> [Problem details]: Copy out the data below verbatim.

> [Available data]:
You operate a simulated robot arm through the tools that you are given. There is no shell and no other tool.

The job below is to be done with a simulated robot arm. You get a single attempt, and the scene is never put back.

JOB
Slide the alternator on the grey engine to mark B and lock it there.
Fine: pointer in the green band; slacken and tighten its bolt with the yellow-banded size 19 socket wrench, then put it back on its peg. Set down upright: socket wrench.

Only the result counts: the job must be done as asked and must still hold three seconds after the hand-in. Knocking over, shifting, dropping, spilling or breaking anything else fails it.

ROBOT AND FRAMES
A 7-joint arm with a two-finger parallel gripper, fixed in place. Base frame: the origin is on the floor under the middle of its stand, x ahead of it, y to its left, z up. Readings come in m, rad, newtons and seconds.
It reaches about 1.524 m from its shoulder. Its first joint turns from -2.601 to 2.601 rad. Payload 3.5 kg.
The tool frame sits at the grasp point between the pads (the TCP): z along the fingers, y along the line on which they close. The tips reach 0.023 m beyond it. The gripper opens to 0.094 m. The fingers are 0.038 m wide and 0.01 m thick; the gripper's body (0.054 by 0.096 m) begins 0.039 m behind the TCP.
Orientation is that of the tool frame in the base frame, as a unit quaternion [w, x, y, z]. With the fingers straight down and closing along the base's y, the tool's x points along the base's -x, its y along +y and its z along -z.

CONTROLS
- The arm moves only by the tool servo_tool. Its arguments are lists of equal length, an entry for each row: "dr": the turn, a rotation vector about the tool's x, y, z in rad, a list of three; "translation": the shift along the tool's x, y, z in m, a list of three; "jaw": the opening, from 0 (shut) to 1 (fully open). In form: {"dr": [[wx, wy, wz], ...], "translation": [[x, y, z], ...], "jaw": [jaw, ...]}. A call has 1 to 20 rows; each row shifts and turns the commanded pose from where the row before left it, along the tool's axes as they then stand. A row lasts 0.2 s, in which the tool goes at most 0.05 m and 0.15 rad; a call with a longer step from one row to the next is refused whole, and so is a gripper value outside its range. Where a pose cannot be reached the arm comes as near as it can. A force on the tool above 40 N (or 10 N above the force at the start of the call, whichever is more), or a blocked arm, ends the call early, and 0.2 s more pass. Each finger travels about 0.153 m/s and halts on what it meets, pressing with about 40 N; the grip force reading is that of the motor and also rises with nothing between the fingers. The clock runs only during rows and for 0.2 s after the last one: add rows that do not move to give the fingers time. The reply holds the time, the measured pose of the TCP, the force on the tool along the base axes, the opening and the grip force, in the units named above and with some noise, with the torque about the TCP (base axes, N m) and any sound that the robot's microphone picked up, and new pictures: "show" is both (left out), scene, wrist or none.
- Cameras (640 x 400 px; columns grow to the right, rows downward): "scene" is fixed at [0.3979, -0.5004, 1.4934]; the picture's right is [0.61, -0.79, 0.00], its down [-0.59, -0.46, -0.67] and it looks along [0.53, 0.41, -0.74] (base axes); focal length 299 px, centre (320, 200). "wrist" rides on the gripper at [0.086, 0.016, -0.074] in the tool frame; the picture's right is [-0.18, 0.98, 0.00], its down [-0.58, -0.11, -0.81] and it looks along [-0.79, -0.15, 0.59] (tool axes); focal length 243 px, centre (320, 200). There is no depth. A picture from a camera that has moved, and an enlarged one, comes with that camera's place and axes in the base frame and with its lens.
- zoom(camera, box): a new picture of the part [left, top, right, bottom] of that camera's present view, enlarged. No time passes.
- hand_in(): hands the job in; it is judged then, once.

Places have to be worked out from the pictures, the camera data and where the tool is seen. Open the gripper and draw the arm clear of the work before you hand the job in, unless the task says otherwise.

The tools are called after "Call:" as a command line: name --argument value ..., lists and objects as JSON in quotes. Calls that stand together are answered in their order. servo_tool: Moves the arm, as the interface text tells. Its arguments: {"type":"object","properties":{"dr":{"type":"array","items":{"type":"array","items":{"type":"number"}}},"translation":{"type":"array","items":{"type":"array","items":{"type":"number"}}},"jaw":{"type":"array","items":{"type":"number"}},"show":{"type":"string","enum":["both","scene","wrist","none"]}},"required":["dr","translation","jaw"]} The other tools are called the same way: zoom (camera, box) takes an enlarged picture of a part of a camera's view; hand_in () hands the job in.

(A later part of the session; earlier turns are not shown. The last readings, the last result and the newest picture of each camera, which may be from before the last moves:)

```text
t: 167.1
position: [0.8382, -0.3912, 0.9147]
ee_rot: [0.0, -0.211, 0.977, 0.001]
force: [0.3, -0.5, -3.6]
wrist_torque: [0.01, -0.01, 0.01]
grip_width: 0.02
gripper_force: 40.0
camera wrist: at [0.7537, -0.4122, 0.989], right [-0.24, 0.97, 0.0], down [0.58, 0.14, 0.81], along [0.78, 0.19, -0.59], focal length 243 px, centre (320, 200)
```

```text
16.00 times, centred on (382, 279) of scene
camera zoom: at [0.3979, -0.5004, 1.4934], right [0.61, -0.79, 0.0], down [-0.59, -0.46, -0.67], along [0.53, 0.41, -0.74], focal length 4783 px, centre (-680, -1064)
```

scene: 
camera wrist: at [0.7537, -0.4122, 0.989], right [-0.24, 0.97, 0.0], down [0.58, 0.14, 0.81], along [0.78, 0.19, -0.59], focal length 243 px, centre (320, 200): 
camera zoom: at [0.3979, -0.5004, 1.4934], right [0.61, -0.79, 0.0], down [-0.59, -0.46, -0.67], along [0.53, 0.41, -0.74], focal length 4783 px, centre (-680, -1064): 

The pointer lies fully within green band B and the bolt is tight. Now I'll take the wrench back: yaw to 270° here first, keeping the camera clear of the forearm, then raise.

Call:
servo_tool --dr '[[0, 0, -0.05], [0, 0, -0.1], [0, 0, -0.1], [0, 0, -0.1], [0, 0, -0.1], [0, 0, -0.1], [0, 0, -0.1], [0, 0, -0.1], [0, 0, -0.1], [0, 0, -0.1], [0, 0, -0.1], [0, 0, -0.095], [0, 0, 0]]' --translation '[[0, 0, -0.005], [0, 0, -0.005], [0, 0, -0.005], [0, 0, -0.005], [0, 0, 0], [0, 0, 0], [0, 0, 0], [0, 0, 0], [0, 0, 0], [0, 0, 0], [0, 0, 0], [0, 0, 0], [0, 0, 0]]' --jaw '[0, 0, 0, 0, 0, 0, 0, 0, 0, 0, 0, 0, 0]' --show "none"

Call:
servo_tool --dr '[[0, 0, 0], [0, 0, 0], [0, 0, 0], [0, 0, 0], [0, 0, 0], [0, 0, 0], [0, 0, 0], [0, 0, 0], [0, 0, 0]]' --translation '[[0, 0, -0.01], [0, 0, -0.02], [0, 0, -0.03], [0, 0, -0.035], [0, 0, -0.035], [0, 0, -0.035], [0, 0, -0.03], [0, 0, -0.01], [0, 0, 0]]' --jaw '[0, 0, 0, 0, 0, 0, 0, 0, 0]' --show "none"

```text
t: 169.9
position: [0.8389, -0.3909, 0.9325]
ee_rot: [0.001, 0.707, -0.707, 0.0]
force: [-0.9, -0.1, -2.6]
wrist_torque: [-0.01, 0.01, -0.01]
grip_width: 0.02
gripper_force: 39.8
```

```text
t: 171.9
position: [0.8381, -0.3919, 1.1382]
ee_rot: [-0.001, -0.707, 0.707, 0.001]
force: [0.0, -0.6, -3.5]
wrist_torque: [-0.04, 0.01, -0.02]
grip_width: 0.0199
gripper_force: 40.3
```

> [Full answer]:
You operate a simulated robot arm through the tools that you are given. There is no shell and no other tool.

The job below is to be done with a simulated robot arm. You get a single attempt, and the scene is never put back.

JOB
Slide the alternator on the grey engine to mark B and lock it there.
Fine: pointer in the green band; slacken and tighten its bolt with the yellow-banded size 19 socket wrench, then put it back on its peg. Set down upright: socket wrench.

Only the result counts: the job must be done as asked and must still hold three seconds after the hand-in. Knocking over, shifting, dropping, spilling or breaking anything else fails it.

ROBOT AND FRAMES
A 7-joint arm with a two-finger parallel gripper, fixed in place. Base frame: the origin is on the floor under the middle of its stand, x ahead of it, y to its left, z up. Readings come in m, rad, newtons and seconds.
It reaches about 1.524 m from its shoulder. Its first joint turns from -2.601 to 2.601 rad. Payload 3.5 kg.
The tool frame sits at the grasp point between the pads (the TCP): z along the fingers, y along the line on which they close. The tips reach 0.023 m beyond it. The gripper opens to 0.094 m. The fingers are 0.038 m wide and 0.01 m thick; the gripper's body (0.054 by 0.096 m) begins 0.039 m behind the TCP.
Orientation is that of the tool frame in the base frame, as a unit quaternion [w, x, y, z]. With the fingers straight down and closing along the base's y, the tool's x points along the base's -x, its y along +y and its z along -z.

CONTROLS
- The arm moves only by the tool servo_tool. Its arguments are lists of equal length, an entry for each row: "dr": the turn, a rotation vector about the tool's x, y, z in rad, a list of three; "translation": the shift along the tool's x, y, z in m, a list of three; "jaw": the opening, from 0 (shut) to 1 (fully open). In form: {"dr": [[wx, wy, wz], ...], "translation": [[x, y, z], ...], "jaw": [jaw, ...]}. A call has 1 to 20 rows; each row shifts and turns the commanded pose from where the row before left it, along the tool's axes as they then stand. A row lasts 0.2 s, in which the tool goes at most 0.05 m and 0.15 rad; a call with a longer step from one row to the next is refused whole, and so is a gripper value outside its range. Where a pose cannot be reached the arm comes as near as it can. A force on the tool above 40 N (or 10 N above the force at the start of the call, whichever is more), or a blocked arm, ends the call early, and 0.2 s more pass. Each finger travels about 0.153 m/s and halts on what it meets, pressing with about 40 N; the grip force reading is that of the motor and also rises with nothing between the fingers. The clock runs only during rows and for 0.2 s after the last one: add rows that do not move to give the fingers time. The reply holds the time, the measured pose of the TCP, the force on the tool along the base axes, the opening and the grip force, in the units named above and with some noise, with the torque about the TCP (base axes, N m) and any sound that the robot's microphone picked up, and new pictures: "show" is both (left out), scene, wrist or none.
- Cameras (640 x 400 px; columns grow to the right, rows downward): "scene" is fixed at [0.3979, -0.5004, 1.4934]; the picture's right is [0.61, -0.79, 0.00], its down [-0.59, -0.46, -0.67] and it looks along [0.53, 0.41, -0.74] (base axes); focal length 299 px, centre (320, 200). "wrist" rides on the gripper at [0.086, 0.016, -0.074] in the tool frame; the picture's right is [-0.18, 0.98, 0.00], its down [-0.58, -0.11, -0.81] and it looks along [-0.79, -0.15, 0.59] (tool axes); focal length 243 px, centre (320, 200). There is no depth. A picture from a camera that has moved, and an enlarged one, comes with that camera's place and axes in the base frame and with its lens.
- zoom(camera, box): a new picture of the part [left, top, right, bottom] of that camera's present view, enlarged. No time passes.
- hand_in(): hands the job in; it is judged then, once.

Places have to be worked out from the pictures, the camera data and where the tool is seen. Open the gripper and draw the arm clear of the work before you hand the job in, unless the task says otherwise.

The tools are called after "Call:" as a command line: name --argument value ..., lists and objects as JSON in quotes. Calls that stand together are answered in their order. servo_tool: Moves the arm, as the interface text tells. Its arguments: {"type":"object","properties":{"dr":{"type":"array","items":{"type":"array","items":{"type":"number"}}},"translation":{"type":"array","items":{"type":"array","items":{"type":"number"}}},"jaw":{"type":"array","items":{"type":"number"}},"show":{"type":"string","enum":["both","scene","wrist","none"]}},"required":["dr","translation","jaw"]} The other tools are called the same way: zoom (camera, box) takes an enlarged picture of a part of a camera's view; hand_in () hands the job in.

(A later part of the session; earlier turns are not shown. The last readings, the last result and the newest picture of each camera, which may be from before the last moves:)

```text
t: 167.1
position: [0.8382, -0.3912, 0.9147]
ee_rot: [0.0, -0.211, 0.977, 0.001]
force: [0.3, -0.5, -3.6]
wrist_torque: [0.01, -0.01, 0.01]
grip_width: 0.02
gripper_force: 40.0
camera wrist: at [0.7537, -0.4122, 0.989], right [-0.24, 0.97, 0.0], down [0.58, 0.14, 0.81], along [0.78, 0.19, -0.59], focal length 243 px, centre (320, 200)
```

```text
16.00 times, centred on (382, 279) of scene
camera zoom: at [0.3979, -0.5004, 1.4934], right [0.61, -0.79, 0.0], down [-0.59, -0.46, -0.67], along [0.53, 0.41, -0.74], focal length 4783 px, centre (-680, -1064)
```

scene: 
camera wrist: at [0.7537, -0.4122, 0.989], right [-0.24, 0.97, 0.0], down [0.58, 0.14, 0.81], along [0.78, 0.19, -0.59], focal length 243 px, centre (320, 200): 
camera zoom: at [0.3979, -0.5004, 1.4934], right [0.61, -0.79, 0.0], down [-0.59, -0.46, -0.67], along [0.53, 0.41, -0.74], focal length 4783 px, centre (-680, -1064): 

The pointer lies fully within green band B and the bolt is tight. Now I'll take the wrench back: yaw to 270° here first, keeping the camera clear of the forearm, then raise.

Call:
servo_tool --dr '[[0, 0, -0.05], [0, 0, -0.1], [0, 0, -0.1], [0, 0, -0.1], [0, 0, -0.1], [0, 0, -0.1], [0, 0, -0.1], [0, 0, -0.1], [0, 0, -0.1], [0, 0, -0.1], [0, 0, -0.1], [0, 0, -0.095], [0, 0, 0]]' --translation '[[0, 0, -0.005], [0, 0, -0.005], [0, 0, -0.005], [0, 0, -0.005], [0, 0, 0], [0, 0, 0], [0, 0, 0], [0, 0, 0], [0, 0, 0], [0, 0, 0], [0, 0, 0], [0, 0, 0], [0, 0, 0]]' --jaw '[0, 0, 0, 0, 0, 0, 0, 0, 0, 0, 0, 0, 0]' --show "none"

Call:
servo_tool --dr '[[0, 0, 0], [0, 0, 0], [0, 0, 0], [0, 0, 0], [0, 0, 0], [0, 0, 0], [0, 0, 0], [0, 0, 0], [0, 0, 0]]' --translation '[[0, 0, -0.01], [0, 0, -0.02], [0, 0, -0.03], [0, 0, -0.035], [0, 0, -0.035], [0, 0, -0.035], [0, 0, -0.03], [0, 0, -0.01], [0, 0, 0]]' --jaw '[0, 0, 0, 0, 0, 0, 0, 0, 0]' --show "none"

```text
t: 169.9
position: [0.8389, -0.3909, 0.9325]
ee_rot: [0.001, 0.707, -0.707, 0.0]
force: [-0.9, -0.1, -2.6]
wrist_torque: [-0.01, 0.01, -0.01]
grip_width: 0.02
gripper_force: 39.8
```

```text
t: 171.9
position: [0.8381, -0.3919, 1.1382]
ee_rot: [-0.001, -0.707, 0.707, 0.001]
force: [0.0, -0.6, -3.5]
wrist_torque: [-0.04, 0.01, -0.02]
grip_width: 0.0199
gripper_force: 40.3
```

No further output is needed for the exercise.